Door geboden duidelijkheid over aanpak en aansprakelijkheid wordt het gebied aantrekkelijker voor ontwikkelaars, bedrijven en gebruikers. Zij zullen elkaar dank zij het gebiedsproces beter weten te vinden en rekening houden met elkaars belangen. Dit biedt weer extra kansen voor het gezamenlijk werken aan een kwalitatief betere ruimtelijke ordening. Bijvoorbeeld met collectieve voorzieningen.
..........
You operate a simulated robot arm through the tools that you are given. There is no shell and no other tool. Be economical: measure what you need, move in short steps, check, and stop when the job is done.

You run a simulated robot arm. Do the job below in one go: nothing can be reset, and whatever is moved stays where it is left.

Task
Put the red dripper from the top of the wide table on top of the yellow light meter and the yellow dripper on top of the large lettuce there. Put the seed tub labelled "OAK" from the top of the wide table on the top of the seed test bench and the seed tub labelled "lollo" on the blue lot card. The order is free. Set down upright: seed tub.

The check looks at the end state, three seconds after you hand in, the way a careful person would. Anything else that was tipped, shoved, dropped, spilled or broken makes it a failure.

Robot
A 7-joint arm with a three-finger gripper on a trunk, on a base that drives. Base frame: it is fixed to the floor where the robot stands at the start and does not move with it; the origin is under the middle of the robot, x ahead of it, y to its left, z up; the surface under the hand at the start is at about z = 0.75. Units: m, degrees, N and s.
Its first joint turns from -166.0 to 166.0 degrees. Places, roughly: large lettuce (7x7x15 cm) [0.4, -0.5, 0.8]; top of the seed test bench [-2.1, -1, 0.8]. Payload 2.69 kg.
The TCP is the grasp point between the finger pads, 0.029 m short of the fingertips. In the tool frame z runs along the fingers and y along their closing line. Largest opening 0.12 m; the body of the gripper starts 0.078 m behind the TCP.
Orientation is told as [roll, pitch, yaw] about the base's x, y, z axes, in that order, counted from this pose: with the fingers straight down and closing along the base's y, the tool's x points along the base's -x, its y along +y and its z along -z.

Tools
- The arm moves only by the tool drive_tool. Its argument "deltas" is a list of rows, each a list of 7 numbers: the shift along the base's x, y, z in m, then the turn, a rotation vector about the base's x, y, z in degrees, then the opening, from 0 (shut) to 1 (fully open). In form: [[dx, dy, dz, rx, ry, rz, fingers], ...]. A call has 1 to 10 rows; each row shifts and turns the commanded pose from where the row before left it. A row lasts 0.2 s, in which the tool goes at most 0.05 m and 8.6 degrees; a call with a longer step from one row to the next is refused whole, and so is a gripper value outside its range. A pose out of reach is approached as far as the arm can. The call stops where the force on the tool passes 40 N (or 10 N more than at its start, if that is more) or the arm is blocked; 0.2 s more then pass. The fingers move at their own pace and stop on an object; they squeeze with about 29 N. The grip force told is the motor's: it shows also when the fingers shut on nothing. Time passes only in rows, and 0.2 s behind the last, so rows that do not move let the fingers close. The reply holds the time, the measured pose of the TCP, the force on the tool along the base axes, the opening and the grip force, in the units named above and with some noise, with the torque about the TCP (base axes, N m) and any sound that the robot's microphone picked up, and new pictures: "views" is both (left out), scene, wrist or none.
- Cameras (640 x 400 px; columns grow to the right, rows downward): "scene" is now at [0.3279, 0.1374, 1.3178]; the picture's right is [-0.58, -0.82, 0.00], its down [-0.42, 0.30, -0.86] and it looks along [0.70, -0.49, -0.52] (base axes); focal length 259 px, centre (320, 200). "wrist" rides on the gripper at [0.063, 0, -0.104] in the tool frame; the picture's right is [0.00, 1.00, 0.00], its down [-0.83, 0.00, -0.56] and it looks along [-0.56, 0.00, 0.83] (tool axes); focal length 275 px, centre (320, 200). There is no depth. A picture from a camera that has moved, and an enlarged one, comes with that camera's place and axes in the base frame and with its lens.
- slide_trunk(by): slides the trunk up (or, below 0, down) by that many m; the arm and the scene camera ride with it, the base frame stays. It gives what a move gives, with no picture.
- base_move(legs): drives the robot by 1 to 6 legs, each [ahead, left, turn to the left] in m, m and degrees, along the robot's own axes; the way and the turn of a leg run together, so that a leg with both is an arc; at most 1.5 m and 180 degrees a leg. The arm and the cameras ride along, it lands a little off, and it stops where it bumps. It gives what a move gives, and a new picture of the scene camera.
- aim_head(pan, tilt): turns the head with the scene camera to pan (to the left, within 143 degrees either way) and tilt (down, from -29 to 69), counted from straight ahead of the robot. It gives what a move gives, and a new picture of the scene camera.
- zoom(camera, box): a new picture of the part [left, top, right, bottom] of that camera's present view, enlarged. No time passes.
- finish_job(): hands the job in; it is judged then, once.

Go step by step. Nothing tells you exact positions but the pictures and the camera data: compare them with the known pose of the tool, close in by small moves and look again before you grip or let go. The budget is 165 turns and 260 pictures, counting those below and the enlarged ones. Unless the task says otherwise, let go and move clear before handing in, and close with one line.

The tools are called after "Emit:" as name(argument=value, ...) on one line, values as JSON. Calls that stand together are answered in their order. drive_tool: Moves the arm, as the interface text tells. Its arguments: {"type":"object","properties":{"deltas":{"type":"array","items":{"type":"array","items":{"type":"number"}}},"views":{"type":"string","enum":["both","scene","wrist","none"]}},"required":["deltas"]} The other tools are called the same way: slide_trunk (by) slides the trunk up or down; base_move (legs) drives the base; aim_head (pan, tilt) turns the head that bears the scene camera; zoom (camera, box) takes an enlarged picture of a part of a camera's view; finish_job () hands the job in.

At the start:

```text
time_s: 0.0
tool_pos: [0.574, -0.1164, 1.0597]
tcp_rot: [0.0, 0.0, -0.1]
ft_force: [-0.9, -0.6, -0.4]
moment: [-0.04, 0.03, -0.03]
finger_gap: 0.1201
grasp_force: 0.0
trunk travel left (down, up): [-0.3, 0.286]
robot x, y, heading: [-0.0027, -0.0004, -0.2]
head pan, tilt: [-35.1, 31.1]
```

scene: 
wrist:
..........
Samenwerking van de verschillende bevoegde gezagen aan de oplossing van grensoverschrijdende verontreiniging biedt kansen tot stimulering van de aanpak in de vorm van extra kennis en financieringsmogelijkheden.

Actoren

Grondeigenaren

1. Hebben belang bij korte en heldere procedures 2. Hebben belang bij zo min mogelijk risico's voor aansprakelijkheid en zo min mogelijk gebruiksbeperkingen als gevolg van verontreiniging. 3. Hebben belang bij kostenbesparing op onder andere onderzoeksverplichtingen.

Gemeente

  1. Grotere gemeenten zijn veelal zelfstandig bevoegd gezag in het kader van de Wet bodembescherming en heeft vanuit die rol een belang bij de voortgang van de bodemsaneringsoperatie.
  2. Hebben een taak in de uitvoering van stedelijk waterbeheer in het kader van de Waterwet; deze is vooral gericht op het voorkomen van grondwateroverlast in relatie tot bebouwde omgeving.
  3. Heeft vanuit de Ruimtelijke ordening belang bij de realisatie van ruimtelijke plannen, een goed vestigingsklimaat voor burgers en bedrijven en heeft in sommige gevallen een rol als grondeigenaar.

Provincie

  1. Is in veel gevallen bevoegd gezag in het kader van de Wet bodembescherming en heeft vanuit die rol belang bij de voortgang van de bodemsaneringsoperatie.
  2. Kan een rol hebben vanuit natuurbeschermings- , (grond)waterkwaliteitdoelstellingen en bescherming van drinkwatervoorraden en -winningen.
  3. Kan als gebiedsregisseur een regierol aannemen in gebiedsoverstijgende belangen.

Waterschap

  1. Heeft op basis van de Waterwet een uitvoerende taak ten aanzien van regionaal operationeel waterbeheer (kwantiteit en kwaliteit), met name wanneer ook sprake is van landelijk gebied. In stedelijk gebied stemt zij af met de gemeente.
  2. Bevoegd gezag voor vergunningen voor grondwateronttrekkingen voor bronbemalingen, waterbodemsaneringen, beregening en overige onttrekkingen tot maximaal 150.000 m3 per jaar.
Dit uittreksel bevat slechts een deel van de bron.